Ses œuvres entrent de son vivant dans les collections du Louvre et sont achetées par de nombreux collectionneurs privés.
Paris et surtout Montmartre comptent plus que ses voyages en Italie, en Espagne, à La Nouvelle-Orléans, et en province (Trouville, Boulogne, le Midi).
Degas copie Dürer, Holbein, Poussin, Rembrandt. Il admire les maîtres florentins et vénitiens, Ingres et Delacroix. Il apprécie le naturalisme et la vie urbaine décrite par Zola et peinte par Manet. Des maîtres de l’estampe japonaise, Utamaro et Hokusai, il retient la liberté d’expression, l’intrusion dans l’intimité et surtout le cadrage décentré ainsi que la silhouette vue de dos. Il apprécie les photographies de É. J. Marey et d’E. Muybridge.

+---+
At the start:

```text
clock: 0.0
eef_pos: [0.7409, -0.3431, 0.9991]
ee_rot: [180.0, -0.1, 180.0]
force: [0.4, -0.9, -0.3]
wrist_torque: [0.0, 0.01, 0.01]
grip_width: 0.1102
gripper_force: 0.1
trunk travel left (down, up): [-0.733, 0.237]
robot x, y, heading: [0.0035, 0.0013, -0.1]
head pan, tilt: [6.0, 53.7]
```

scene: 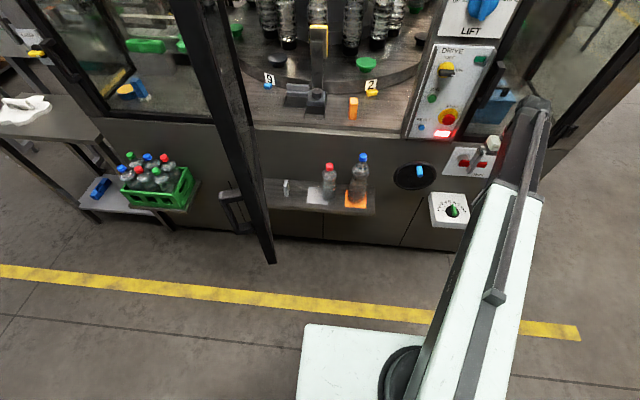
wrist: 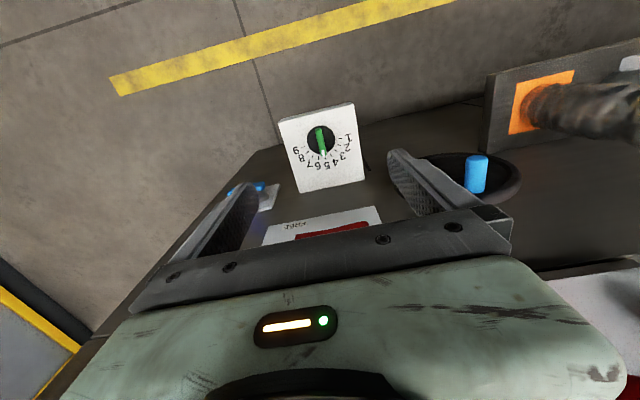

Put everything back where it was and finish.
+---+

À ses débuts, auprès du peintre Lamothe, Edgar Degas acquiert l’amour du dessin qui lui permet de saisir l’idée, l’immédiateté et le mouvement. Sa formation ingresque se lit dans la forte présence des personnages, la prépondérance de la ligne et le raffinement de la couleur, dans son goût pour la simplicité des compositions et des teintes à dominantes noires et brunes, rehaussées de taches vivement colorées (la Famille Bellelli).
Dans ses sujets d’histoire il cherche «l’esprit de Mantegna avec la verve et la coloration de Véronèse », dit-il, et admire la couleur dans l’œuvre de Delacroix. Sa modernité picturale s’exprime dans la finesse de ses accords posés en frottis ; il mêle à la peinture à l’huile de l’essence afin d’obtenir un ton doux et mat, transparent ou opaque.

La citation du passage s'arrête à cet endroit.